▸ **TASK STATEMENT**
Tell how many lines in the data below hold the string "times"; give nothing but the number.

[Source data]
--- START ---
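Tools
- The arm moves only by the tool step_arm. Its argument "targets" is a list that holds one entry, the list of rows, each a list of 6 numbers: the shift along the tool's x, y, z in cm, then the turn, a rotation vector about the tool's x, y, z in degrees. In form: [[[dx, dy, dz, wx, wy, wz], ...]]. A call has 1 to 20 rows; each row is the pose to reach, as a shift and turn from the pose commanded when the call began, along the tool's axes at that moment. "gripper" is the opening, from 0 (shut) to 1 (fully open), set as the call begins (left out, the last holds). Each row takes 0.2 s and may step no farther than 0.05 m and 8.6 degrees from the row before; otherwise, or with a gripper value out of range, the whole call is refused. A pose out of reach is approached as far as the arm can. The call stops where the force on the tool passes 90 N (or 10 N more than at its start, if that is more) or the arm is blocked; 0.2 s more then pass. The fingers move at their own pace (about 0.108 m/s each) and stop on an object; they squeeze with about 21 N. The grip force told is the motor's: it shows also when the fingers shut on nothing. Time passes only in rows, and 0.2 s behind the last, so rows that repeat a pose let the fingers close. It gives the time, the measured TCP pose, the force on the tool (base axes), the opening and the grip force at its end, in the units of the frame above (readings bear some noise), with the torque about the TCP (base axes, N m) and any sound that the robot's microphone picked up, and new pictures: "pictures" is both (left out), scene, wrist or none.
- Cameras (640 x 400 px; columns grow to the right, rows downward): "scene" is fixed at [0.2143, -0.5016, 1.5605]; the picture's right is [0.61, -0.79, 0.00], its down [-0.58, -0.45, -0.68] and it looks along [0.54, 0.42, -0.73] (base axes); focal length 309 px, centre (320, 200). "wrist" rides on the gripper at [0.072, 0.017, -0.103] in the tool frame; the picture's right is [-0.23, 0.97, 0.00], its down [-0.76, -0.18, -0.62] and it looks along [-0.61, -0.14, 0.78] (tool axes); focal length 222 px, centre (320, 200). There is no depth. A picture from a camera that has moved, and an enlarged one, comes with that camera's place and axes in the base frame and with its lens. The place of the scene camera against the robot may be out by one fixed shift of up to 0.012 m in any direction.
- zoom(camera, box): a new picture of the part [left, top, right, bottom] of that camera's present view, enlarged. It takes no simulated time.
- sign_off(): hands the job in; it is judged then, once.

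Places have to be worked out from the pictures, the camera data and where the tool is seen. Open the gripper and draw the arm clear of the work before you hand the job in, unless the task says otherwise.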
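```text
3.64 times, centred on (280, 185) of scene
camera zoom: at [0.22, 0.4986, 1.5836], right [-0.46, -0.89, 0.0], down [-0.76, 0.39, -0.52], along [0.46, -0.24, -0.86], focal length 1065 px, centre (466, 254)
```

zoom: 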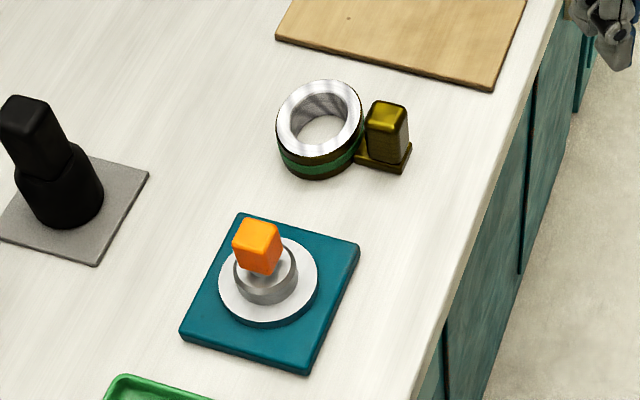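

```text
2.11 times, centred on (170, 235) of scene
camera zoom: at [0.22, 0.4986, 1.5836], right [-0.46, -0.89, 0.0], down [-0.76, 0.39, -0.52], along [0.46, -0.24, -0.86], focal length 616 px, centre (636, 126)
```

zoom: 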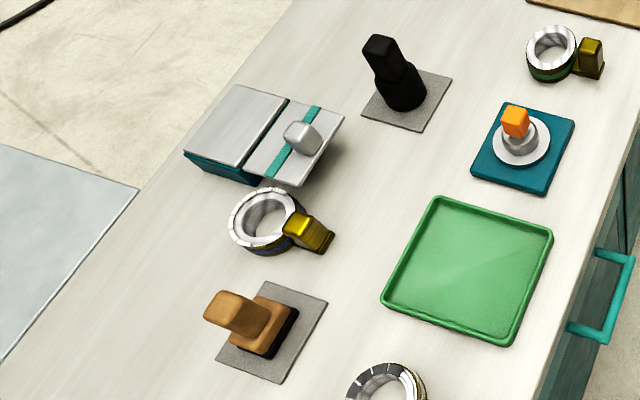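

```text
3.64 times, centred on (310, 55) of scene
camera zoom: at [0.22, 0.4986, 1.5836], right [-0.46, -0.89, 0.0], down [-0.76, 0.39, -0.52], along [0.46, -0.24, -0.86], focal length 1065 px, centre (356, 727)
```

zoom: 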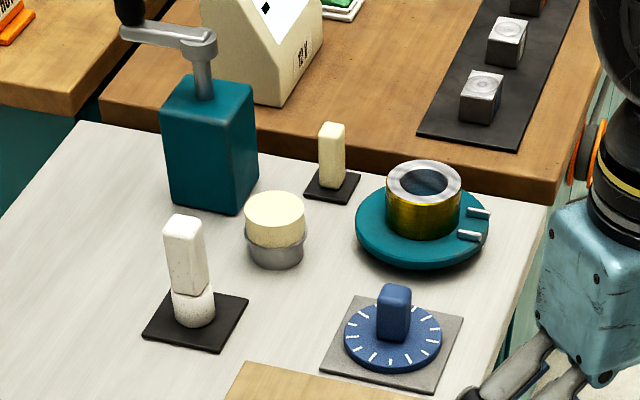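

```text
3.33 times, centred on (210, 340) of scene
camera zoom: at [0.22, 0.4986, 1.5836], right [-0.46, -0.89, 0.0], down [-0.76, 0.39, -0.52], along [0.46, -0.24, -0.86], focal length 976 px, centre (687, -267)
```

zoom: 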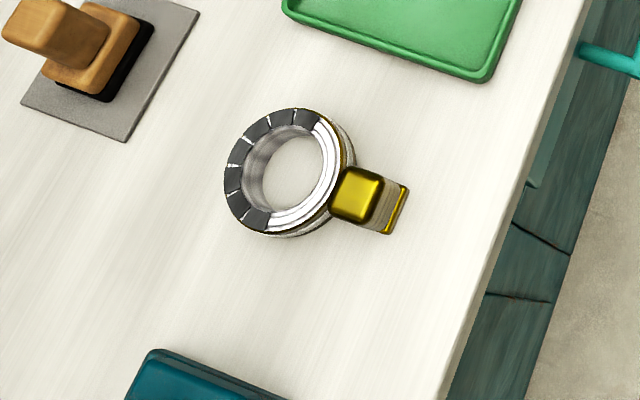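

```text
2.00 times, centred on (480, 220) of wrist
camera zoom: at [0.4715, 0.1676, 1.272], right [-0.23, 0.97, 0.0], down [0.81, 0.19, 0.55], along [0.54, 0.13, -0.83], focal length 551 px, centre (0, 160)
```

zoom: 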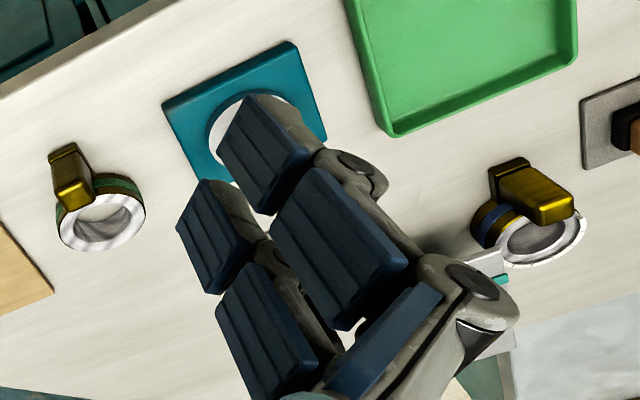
--- END ---
▸ **ANSWER TO THIS TASK**
5